» **INSTRUCTIONS TO FOLLOW**
Pull out each line of the data that includes the word "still".

--------------------------------------------------

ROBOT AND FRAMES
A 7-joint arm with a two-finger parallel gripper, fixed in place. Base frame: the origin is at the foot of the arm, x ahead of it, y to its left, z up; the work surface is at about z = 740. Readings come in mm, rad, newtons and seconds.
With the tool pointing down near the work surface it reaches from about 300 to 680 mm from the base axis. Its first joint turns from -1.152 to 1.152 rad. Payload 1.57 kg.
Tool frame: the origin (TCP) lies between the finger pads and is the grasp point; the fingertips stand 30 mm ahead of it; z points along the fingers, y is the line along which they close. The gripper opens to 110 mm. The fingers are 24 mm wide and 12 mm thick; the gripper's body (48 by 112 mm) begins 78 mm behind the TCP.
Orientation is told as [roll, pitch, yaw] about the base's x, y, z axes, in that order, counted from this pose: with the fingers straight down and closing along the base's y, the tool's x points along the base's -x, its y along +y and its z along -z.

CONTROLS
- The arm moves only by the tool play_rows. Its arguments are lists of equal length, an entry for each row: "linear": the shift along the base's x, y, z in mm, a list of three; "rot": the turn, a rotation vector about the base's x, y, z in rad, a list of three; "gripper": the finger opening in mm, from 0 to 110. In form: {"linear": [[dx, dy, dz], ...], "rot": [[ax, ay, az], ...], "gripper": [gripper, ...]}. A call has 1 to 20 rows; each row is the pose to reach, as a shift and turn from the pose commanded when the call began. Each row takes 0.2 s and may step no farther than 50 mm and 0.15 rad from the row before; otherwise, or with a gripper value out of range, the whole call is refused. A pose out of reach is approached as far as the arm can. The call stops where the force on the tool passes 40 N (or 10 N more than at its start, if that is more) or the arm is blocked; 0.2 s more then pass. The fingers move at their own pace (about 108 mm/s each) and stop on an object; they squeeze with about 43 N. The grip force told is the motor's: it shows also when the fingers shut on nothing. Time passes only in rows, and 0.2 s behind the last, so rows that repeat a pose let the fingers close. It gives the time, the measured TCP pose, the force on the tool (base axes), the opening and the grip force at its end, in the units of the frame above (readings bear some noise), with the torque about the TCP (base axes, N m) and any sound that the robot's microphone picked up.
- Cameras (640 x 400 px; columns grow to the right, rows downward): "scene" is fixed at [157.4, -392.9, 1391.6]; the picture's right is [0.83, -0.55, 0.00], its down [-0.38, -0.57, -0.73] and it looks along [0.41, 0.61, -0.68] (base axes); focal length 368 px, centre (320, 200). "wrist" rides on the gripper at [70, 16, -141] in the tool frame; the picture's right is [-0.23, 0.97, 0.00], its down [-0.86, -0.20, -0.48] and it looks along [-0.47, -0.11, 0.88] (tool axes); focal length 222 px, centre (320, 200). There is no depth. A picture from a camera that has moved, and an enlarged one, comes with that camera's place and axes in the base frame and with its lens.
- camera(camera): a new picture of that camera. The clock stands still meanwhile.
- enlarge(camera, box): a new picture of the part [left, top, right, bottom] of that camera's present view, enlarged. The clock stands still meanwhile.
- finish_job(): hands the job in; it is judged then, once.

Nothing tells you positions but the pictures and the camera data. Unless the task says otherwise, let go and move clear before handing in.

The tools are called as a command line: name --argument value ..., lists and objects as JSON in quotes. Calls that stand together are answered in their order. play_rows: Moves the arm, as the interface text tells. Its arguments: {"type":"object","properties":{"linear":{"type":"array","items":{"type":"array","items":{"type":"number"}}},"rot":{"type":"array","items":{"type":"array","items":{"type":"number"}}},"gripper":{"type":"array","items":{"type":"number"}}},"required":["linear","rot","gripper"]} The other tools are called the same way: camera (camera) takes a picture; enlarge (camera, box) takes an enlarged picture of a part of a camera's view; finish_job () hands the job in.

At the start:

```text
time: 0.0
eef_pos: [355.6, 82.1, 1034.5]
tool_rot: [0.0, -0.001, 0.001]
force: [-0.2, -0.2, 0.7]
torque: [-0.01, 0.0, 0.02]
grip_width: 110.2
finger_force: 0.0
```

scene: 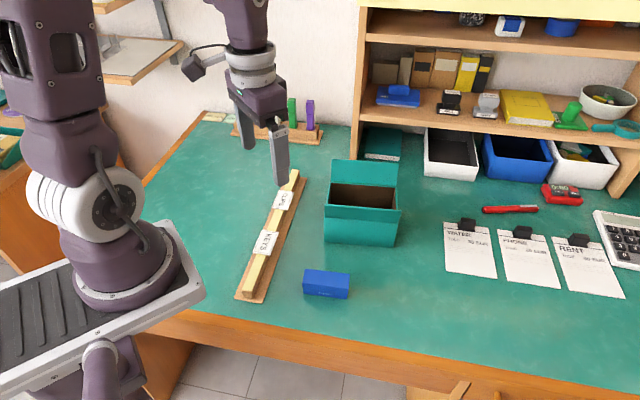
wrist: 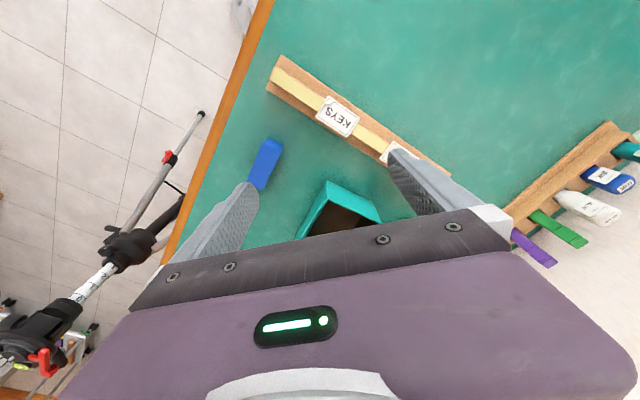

--------------------------------------------------

» **RESPONSE TO THE EXERCISE**
- camera(camera): a new picture of that camera. The clock stands still meanwhile.
- enlarge(camera, box): a new picture of the part [left, top, right, bottom] of that camera's present view, enlarged. The clock stands still meanwhile.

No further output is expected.